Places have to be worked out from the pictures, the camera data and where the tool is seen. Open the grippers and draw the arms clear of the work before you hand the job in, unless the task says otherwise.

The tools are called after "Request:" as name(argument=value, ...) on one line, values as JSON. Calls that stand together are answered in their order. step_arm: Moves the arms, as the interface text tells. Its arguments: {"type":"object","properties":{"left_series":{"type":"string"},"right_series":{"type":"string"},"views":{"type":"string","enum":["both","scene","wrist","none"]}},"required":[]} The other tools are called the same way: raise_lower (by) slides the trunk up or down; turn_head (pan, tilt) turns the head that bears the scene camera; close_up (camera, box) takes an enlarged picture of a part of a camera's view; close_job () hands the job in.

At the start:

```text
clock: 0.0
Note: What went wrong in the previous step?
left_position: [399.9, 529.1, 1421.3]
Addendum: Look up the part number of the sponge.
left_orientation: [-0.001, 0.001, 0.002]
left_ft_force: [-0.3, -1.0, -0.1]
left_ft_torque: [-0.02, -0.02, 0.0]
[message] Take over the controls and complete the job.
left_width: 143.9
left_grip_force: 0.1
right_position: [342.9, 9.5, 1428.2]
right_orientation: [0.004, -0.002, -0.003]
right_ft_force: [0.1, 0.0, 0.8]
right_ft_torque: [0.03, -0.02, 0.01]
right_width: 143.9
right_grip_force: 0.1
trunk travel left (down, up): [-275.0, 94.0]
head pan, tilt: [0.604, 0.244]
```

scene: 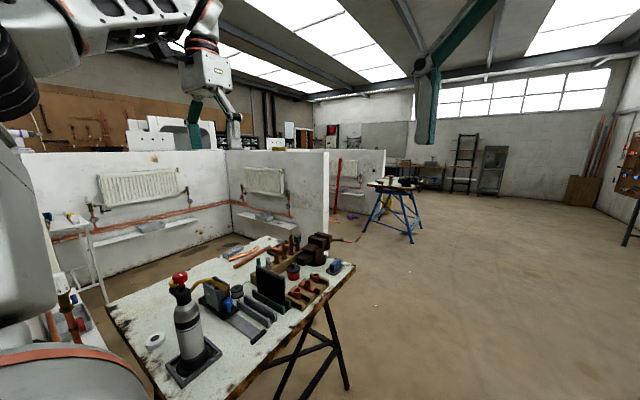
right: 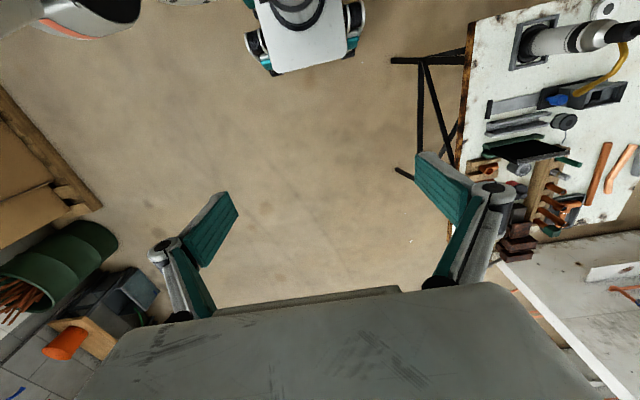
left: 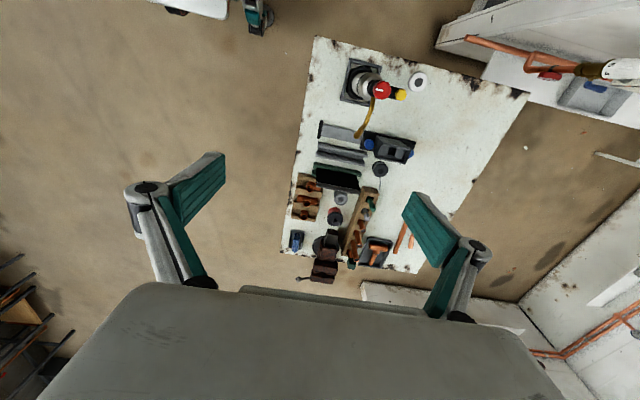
--
Requirements
Reproduce the material word for word. Any pictures should be left out of the copy. Write them as strings in a JSON array, leaving out blank lines.

Reply
[
  "Places have to be worked out from the pictures, the camera data and where the tool is seen. Open the grippers and draw the arms clear of the work before you hand the job in, unless the task says otherwise.",
  "The tools are called after \"Request:\" as name(argument=value, ...) on one line, values as JSON. Calls that stand together are answered in their order. step_arm: Moves the arms, as the interface text tells. Its arguments: {\"type\":\"object\",\"properties\":{\"left_series\":{\"type\":\"string\"},\"right_series\":{\"type\":\"string\"},\"views\":{\"type\":\"string\",\"enum\":[\"both\",\"scene\",\"wrist\",\"none\"]}},\"required\":[]} The other tools are called the same way: raise_lower (by) slides the trunk up or down; turn_head (pan, tilt) turns the head that bears the scene camera; close_up (camera, box) takes an enlarged picture of a part of a camera's view; close_job () hands the job in.",
  "At the start:",
  "```text",
  "clock: 0.0",
  "Note: What went wrong in the previous step?",
  "left_position: [399.9, 529.1, 1421.3]",
  "Addendum: Look up the part number of the sponge.",
  "left_orientation: [-0.001, 0.001, 0.002]",
  "left_ft_force: [-0.3, -1.0, -0.1]",
  "left_ft_torque: [-0.02, -0.02, 0.0]",
  "[message] Take over the controls and complete the job.",
  "left_width: 143.9",
  "left_grip_force: 0.1",
  "right_position: [342.9, 9.5, 1428.2]",
  "right_orientation: [0.004, -0.002, -0.003]",
  "right_ft_force: [0.1, 0.0, 0.8]",
  "right_ft_torque: [0.03, -0.02, 0.01]",
  "right_width: 143.9",
  "right_grip_force: 0.1",
  "trunk travel left (down, up): [-275.0, 94.0]",
  "head pan, tilt: [0.604, 0.244]",
  "```",
  "scene: ",
  "right: ",
  "left: "
]